# Document passage start
Wednesday, March 19, 2008

Auguring Armageddon

By now, the panic quotes are flying in thick and fast. You can see a sample of them here. Big investors, and big capital, are saying that this could be the big one, a collapse of a kind we haven't seen since - well, take your pick between World War II, or 1929. The federal reserve has slashed interest rates as it always does when recession starts to bite, and organised a huge bailout operation to save Bear Sterns, but no one is kidding themselves that this is going to solve the problem. There is talk about the financial crisis spilling over into the 'real economy', as if this was a problem that started with some bad loans. Will Hutton told Observer readers on Sunday that American industry was doing perfectly swell, thanks in part to something he chose to call 'free trade' (doesn't exist, never will), and was being put at risk by a greedy and arrogant financial class. It's a tempting idea, and it's an analysis that I suspect much of the soft Labour left and many union leaders support, since the upshot is that we should rein in finance capital and invest heavily in manufacturing: quite the opposite of the strategy adopted by Brown and Darling, who have based their recent bland budget and broader economic strategy on the most benign possible forecast. In fact, their only recent intervention of any kind was the horribly belated nationalisation of Northern Rock, and they are now taking the opportunity to shed jobs rather than protect them, so that it can be returned to the private sector on profitable terms. That's a measure of the cravenness of our government's pursuit of neoliberalism: at all costs, the City must be appeased, because it is Gordon Brown's most cherished source of growth. Of course it is right that the running down of manufacturing and the financialisation of the economy has done us no favours, producing some of the lowest growth in post-war history. And it has certainly weakened the bargaining power of labour, while bringing immense rewards to the ascendant rentiers, not just in Britain but globally - Fortune's recent ecstatic fawning over the accomplishments of a tiny billionaire class making the point. However, bad loans are an artefact of deeper structural problems in the global economy, and the problem isn't reducible to the 'subprime' market either.
# Document passage end
# Recorded information start
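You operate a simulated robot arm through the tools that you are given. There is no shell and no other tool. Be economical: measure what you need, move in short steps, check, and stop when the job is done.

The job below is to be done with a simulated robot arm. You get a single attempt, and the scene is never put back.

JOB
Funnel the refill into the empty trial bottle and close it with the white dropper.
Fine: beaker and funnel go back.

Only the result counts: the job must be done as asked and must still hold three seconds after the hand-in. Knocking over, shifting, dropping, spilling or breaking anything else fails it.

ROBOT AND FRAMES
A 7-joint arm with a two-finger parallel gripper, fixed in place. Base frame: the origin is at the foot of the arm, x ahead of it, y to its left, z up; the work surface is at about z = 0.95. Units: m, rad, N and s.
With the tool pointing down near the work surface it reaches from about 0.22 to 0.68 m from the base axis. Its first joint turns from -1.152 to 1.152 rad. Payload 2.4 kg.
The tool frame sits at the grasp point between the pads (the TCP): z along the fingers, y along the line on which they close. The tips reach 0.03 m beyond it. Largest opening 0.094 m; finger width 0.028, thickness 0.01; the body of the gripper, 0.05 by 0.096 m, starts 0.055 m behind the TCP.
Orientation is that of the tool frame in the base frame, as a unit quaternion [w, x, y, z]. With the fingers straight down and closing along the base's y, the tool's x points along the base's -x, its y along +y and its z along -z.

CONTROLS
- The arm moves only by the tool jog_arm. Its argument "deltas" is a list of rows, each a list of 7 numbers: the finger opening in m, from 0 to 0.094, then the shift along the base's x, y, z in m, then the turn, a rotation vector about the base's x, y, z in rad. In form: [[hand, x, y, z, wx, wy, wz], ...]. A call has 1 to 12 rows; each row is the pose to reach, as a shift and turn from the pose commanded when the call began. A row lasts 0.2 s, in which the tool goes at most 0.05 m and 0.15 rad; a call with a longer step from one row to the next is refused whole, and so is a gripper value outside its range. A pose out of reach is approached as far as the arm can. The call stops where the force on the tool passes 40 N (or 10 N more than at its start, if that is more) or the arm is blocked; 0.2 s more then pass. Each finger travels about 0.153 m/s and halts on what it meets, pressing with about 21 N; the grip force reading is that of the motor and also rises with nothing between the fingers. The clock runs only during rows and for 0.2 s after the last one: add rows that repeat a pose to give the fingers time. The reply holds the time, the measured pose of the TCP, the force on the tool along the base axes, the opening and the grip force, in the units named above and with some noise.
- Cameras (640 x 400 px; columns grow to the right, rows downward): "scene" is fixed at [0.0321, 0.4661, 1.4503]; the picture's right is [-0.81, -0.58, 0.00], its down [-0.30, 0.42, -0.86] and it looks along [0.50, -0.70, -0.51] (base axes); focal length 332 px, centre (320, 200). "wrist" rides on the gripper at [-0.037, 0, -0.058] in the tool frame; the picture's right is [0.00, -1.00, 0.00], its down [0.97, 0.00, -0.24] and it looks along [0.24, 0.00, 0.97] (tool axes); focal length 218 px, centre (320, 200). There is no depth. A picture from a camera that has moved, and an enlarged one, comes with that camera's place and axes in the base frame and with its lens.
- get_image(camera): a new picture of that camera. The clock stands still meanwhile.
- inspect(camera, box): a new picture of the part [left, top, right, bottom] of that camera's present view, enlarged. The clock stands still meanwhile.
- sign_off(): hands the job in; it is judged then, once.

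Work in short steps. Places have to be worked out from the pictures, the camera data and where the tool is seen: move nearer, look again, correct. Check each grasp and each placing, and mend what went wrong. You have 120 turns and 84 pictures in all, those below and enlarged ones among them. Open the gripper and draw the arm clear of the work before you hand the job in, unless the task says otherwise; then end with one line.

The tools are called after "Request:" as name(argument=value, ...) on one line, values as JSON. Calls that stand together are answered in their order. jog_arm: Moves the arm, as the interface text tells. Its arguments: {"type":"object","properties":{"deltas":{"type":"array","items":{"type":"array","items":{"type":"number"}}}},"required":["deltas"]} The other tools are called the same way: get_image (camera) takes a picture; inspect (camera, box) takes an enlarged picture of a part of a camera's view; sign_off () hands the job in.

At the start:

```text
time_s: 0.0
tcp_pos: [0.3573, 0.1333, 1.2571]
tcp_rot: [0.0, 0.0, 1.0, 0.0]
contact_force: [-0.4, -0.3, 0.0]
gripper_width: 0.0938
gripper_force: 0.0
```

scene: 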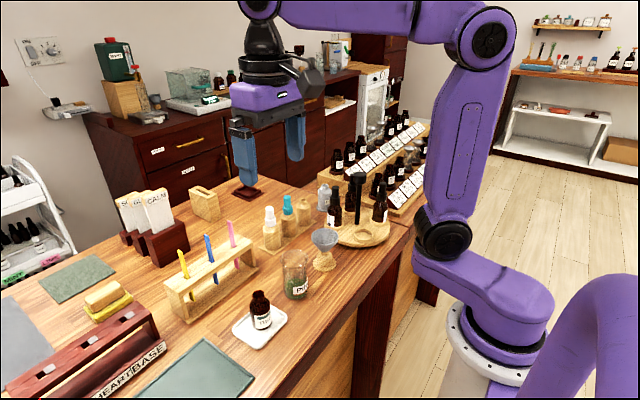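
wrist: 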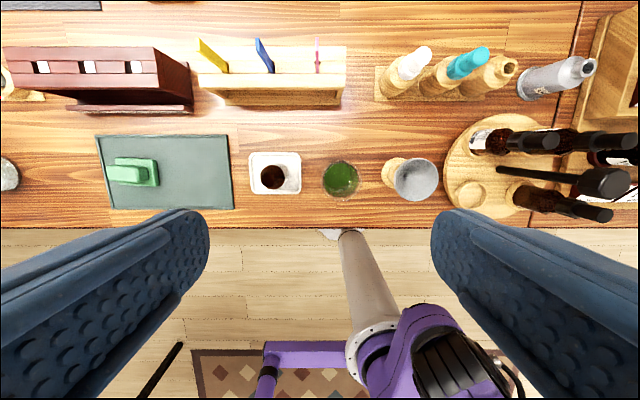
# Recorded information end
Task statement.
Give the document passage once more, exactly.

Response.
Wednesday, March 19, 2008

Auguring Armageddon

By now, the panic quotes are flying in thick and fast. You can see a sample of them here. Big investors, and big capital, are saying that this could be the big one, a collapse of a kind we haven't seen since - well, take your pick between World War II, or 1929. The federal reserve has slashed interest rates as it always does when recession starts to bite, and organised a huge bailout operation to save Bear Sterns, but no one is kidding themselves that this is going to solve the problem. There is talk about the financial crisis spilling over into the 'real economy', as if this was a problem that started with some bad loans. Will Hutton told Observer readers on Sunday that American industry was doing perfectly swell, thanks in part to something he chose to call 'free trade' (doesn't exist, never will), and was being put at risk by a greedy and arrogant financial class. It's a tempting idea, and it's an analysis that I suspect much of the soft Labour left and many union leaders support, since the upshot is that we should rein in finance capital and invest heavily in manufacturing: quite the opposite of the strategy adopted by Brown and Darling, who have based their recent bland budget and broader economic strategy on the most benign possible forecast. In fact, their only recent intervention of any kind was the horribly belated nationalisation of Northern Rock, and they are now taking the opportunity to shed jobs rather than protect them, so that it can be returned to the private sector on profitable terms. That's a measure of the cravenness of our government's pursuit of neoliberalism: at all costs, the City must be appeased, because it is Gordon Brown's most cherished source of growth. Of course it is right that the running down of manufacturing and the financialisation of the economy has done us no favours, producing some of the lowest growth in post-war history. And it has certainly weakened the bargaining power of labour, while bringing immense rewards to the ascendant rentiers, not just in Britain but globally - Fortune's recent ecstatic fawning over the accomplishments of a tiny billionaire class making the point. However, bad loans are an artefact of deeper structural problems in the global economy, and the problem isn't reducible to the 'subprime' market either.